Lawyers could save the world, mirabile dictu...

Female lawyers: please imagine this image as a female "super lawyer"

Last week I facilitated a workshop involving over thirty in-house counsel from a large global corporate business. They were no different from any group I have encountered over the last ten years.

At one point I said, more or less what I always say: " You all realise, I'm sure, that you could be key players in enabling better decision-making in organisations across the globe and potentially save them and the world from self-inflicted economic and other harm and even prevent another global crash.”

They looked at me blankly. One said, brusquely: "We don't do compliance. That's a separate department".

T'was as if I were speaking Martian. This was not an unusual response. I've tried variations of this statement with different groups of lawyers with virtually the same reaction, except from the a-typical lawyers.

A-typical lawyers are lawyers who exhibit the following three characteristics.

- they are scarily bright, in IQ terms AND

- they have one major fault-line in EQ terms, and they know it even if they don’t admit it AND

- they are chomping at the bit "to break the mould" in how legal services are delivered

Most groups of lawyers contain a small number of a-typical lawyers, say ten per cent, initially cool if not hostile but, as workshops progress I usually notice in them a grudging acceptance, nay excitement, that there is a third way to run legal services.

These groups reflect the statistically proven (I'm told) change ratio: 10% stars, 20% resistors, 70% on the fence. As explained to me many years ago by an excellent change consultant, the best approach is to celebrate the stars, try to ignore the resistors and woo the fence sitters.
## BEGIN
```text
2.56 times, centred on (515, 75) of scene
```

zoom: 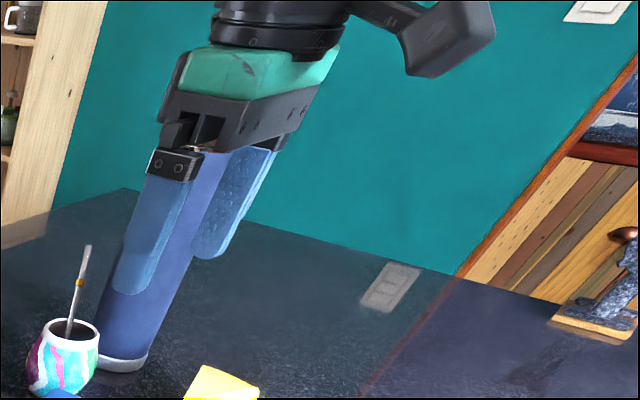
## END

Once I persuade lawyers that conduct risk, pre-decision, is not a compliance matter but a risk register matter, they are half way towards accepting that they have more power than they wield.

Halfway, because the other half concerns matters about which they feel deeply uncomfortable: behaviour and feelings. Talking about behaviour and feelings makes many lawyers, except the most a-typical, very twitchy indeed.